### YOUR OBJECTIVE
Copy the whole excerpt provided, the one that starts with "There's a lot".

::: EXCERPT PROVIDED :::

There's a lot of stuff I've done in my life that I regret.
I think most people can say that.
You have to live with it, don't you? Live with what you've done.
The thing is, the stuff I've done that I'm most ashamed of is stuff that doesn't even feel relevant to me anymore. It's as if it belongs to someone else...
See, a majority of my life (up until I was 18 or so really) I didn't like the thought of sex. Didn't even like having sex in the later year or so of that time.
But then I met this guy, and we ended up doing it all the time... so you get acclimatised - you know? Thing is, it got experimental. Worse than that, other people found out.
Yeah, people know intimate details about my sex life - and it bugs the hell out of me.
I think it bothers me more because the stuff I did... I don't know how to explain this...
it's like I'd put on a mask so that I could be 'sexual'. I'd wear it all the time because people seemed to respect me more if they thought I was this sex-mad monster... they left me alone at least. Didn't pick on me.
So I managed to pick up this in-built ability to be a slag.
I hate that word.
There's only one that ranks higher in my 'worst' list - and that's skank.
But yeah, basically I learnt to be a slag. No offence to my friends back home or anything - but it's what you have to do to fit in where I grew up.
I learnt that to make a guy happy you lie on your back (or bend over) and open your legs.
I learnt that being a good girlfriend meant putting out constantly.
I learnt that to attract men you had to be good in the bedroom department.
Now, that's not to say any guys forced me to feel that way... it's just how I ended up feeling. Honest.
I sometimes wish there was someone in particular to blame for it.
Someone I could hold the finger up to... okay, someone to punch in the face... but it's not like that. It was just the situations I ended up in and the people I was in them with... and okay, some of the first guys I was 'with' in any sexual capacity were total assholes... but hey!

::: EXCERPTED RECORDS :::

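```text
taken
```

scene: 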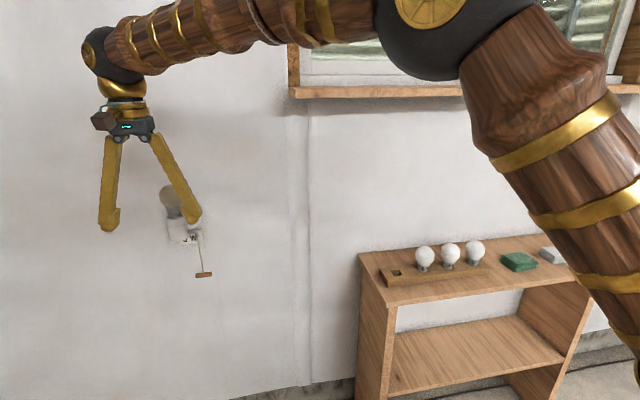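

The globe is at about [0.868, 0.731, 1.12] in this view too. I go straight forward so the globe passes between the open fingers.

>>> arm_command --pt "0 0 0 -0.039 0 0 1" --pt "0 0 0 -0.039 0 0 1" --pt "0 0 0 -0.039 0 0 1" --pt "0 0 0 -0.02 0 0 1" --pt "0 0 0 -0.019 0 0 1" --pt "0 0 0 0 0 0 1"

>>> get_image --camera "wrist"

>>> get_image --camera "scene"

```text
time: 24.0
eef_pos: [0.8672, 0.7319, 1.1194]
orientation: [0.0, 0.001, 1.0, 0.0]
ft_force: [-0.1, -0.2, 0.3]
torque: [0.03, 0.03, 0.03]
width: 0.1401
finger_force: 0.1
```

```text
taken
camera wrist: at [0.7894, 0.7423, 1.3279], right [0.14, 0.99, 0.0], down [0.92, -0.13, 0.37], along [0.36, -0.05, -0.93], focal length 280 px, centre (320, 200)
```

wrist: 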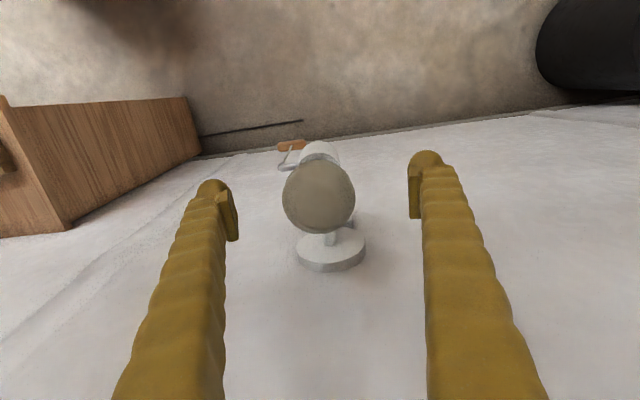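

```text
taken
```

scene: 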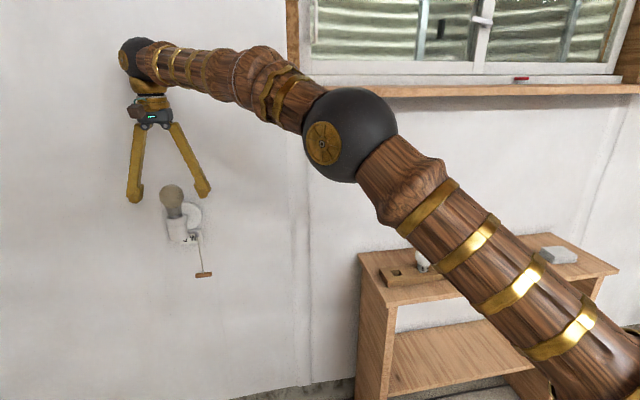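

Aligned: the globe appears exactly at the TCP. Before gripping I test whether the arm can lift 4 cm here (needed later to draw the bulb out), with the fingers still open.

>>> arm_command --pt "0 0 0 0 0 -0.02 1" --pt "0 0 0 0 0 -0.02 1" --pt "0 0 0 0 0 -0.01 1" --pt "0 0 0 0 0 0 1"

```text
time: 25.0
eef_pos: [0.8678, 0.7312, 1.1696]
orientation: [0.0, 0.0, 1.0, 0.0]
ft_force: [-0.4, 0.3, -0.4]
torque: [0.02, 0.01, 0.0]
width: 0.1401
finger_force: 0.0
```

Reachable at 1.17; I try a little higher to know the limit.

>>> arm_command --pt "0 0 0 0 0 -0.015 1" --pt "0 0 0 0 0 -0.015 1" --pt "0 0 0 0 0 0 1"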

:::
::: EXCERPTED RECORDS :::

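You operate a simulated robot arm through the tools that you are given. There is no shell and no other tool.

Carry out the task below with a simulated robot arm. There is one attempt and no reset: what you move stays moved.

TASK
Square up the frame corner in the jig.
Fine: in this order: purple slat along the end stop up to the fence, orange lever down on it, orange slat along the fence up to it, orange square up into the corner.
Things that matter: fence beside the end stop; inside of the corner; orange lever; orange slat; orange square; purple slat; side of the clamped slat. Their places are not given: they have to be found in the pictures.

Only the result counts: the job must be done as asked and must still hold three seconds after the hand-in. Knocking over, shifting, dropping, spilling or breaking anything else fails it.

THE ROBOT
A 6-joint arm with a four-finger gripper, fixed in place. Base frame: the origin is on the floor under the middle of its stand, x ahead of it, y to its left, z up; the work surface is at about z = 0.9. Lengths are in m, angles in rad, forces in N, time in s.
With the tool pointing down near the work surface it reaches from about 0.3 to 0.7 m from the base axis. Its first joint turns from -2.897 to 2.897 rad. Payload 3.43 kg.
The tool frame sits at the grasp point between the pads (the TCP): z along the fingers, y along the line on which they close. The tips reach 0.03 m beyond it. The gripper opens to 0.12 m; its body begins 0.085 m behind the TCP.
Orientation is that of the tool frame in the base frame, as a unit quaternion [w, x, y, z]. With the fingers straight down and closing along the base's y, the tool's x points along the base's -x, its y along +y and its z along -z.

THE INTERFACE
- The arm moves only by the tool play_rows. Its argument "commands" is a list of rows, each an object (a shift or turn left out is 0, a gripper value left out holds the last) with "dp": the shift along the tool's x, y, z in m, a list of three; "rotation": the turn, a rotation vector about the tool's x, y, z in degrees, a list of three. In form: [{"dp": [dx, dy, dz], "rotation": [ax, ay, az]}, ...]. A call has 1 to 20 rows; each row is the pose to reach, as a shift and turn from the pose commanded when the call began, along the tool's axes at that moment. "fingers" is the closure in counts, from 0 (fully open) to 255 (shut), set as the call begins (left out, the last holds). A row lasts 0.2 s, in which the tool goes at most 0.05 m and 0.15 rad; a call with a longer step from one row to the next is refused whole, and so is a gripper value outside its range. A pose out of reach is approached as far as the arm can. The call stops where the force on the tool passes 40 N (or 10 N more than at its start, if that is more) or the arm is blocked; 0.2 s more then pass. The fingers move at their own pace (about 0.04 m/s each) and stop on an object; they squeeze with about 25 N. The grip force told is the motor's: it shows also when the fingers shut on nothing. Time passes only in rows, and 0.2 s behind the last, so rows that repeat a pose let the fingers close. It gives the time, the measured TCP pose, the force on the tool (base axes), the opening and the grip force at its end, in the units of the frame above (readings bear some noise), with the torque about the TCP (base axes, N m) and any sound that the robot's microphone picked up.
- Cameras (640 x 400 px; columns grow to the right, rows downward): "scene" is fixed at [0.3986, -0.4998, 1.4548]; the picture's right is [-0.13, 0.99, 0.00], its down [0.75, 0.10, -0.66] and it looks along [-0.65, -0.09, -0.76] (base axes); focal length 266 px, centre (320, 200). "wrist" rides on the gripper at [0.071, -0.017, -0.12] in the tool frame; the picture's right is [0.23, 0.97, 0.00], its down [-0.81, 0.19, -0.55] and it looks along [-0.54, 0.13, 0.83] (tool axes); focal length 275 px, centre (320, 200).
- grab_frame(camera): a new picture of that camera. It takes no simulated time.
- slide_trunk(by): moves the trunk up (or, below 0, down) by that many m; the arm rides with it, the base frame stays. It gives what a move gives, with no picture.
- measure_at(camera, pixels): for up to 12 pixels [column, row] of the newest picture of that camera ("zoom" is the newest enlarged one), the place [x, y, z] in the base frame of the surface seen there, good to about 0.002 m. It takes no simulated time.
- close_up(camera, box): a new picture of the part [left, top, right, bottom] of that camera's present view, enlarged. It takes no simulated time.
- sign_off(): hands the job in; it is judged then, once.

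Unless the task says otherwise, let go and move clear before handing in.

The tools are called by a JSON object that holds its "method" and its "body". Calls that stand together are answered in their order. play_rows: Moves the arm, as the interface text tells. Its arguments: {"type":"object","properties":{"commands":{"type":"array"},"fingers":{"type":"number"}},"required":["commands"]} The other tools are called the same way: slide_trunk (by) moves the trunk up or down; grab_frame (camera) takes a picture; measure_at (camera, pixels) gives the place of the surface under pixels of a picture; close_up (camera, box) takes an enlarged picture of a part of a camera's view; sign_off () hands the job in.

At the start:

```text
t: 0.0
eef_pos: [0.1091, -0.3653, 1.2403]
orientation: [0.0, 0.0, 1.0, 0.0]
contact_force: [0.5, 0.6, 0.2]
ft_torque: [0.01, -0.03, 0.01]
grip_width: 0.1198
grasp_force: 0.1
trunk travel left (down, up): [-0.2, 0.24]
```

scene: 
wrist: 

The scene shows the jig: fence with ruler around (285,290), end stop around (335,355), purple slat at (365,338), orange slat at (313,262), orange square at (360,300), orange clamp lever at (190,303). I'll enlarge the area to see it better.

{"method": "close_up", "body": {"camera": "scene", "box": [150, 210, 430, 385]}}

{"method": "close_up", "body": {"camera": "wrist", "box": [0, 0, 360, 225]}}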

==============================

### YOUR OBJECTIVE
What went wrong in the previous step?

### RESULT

:::

### RESULT
There's a lot of stuff I've done in my life that I regret.
I think most people can say that.
You have to live with it, don't you? Live with what you've done.
The thing is, the stuff I've done that I'm most ashamed of is stuff that doesn't even feel relevant to me anymore. It's as if it belongs to someone else...
See, a majority of my life (up until I was 18 or so really) I didn't like the thought of sex. Didn't even like having sex in the later year or so of that time.
But then I met this guy, and we ended up doing it all the time... so you get acclimatised - you know? Thing is, it got experimental. Worse than that, other people found out.
Yeah, people know intimate details about my sex life - and it bugs the hell out of me.
I think it bothers me more because the stuff I did... I don't know how to explain this...
it's like I'd put on a mask so that I could be 'sexual'. I'd wear it all the time because people seemed to respect me more if they thought I was this sex-mad monster... they left me alone at least. Didn't pick on me.
So I managed to pick up this in-built ability to be a slag.
I hate that word.
There's only one that ranks higher in my 'worst' list - and that's skank.
But yeah, basically I learnt to be a slag. No offence to my friends back home or anything - but it's what you have to do to fit in where I grew up.
I learnt that to make a guy happy you lie on your back (or bend over) and open your legs.
I learnt that being a good girlfriend meant putting out constantly.
I learnt that to attract men you had to be good in the bedroom department.
Now, that's not to say any guys forced me to feel that way... it's just how I ended up feeling. Honest.
I sometimes wish there was someone in particular to blame for it.
Someone I could hold the finger up to... okay, someone to punch in the face... but it's not like that. It was just the situations I ended up in and the people I was in them with... and okay, some of the first guys I was 'with' in any sexual capacity were total assholes... but hey!